Challenge:
Everything from the first line down to the line containing "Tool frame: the" should be reproduced exactly; please include nothing else.
======
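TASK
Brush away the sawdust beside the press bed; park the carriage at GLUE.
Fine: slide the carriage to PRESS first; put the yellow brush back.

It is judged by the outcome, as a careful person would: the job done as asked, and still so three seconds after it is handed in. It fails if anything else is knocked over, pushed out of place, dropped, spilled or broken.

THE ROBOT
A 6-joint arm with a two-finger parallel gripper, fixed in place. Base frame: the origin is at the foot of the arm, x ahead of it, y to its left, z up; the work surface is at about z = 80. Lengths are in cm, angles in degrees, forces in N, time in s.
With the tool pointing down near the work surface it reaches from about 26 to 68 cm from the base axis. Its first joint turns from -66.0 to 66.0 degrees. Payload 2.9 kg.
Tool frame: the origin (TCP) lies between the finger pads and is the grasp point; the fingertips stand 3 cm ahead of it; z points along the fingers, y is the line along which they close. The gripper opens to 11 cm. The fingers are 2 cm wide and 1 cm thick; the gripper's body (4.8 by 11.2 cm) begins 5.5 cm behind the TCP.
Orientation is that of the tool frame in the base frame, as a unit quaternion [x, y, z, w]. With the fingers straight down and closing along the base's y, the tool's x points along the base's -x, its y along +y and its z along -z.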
======
Response to the task:
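TASK
Brush away the sawdust beside the press bed; park the carriage at GLUE.
Fine: slide the carriage to PRESS first; put the yellow brush back.

It is judged by the outcome, as a careful person would: the job done as asked, and still so three seconds after it is handed in. It fails if anything else is knocked over, pushed out of place, dropped, spilled or broken.

THE ROBOT
A 6-joint arm with a two-finger parallel gripper, fixed in place. Base frame: the origin is at the foot of the arm, x ahead of it, y to its left, z up; the work surface is at about z = 80. Lengths are in cm, angles in degrees, forces in N, time in s.
With the tool pointing down near the work surface it reaches from about 26 to 68 cm from the base axis. Its first joint turns from -66.0 to 66.0 degrees. Payload 2.9 kg.
Tool frame: the origin (TCP) lies between the finger pads and is the grasp point; the fingertips stand 3 cm ahead of it; z points along the fingers, y is the line along which they close. The gripper opens to 11 cm. The fingers are 2 cm wide and 1 cm thick; the gripper's body (4.8 by 11.2 cm) begins 5.5 cm behind the TCP.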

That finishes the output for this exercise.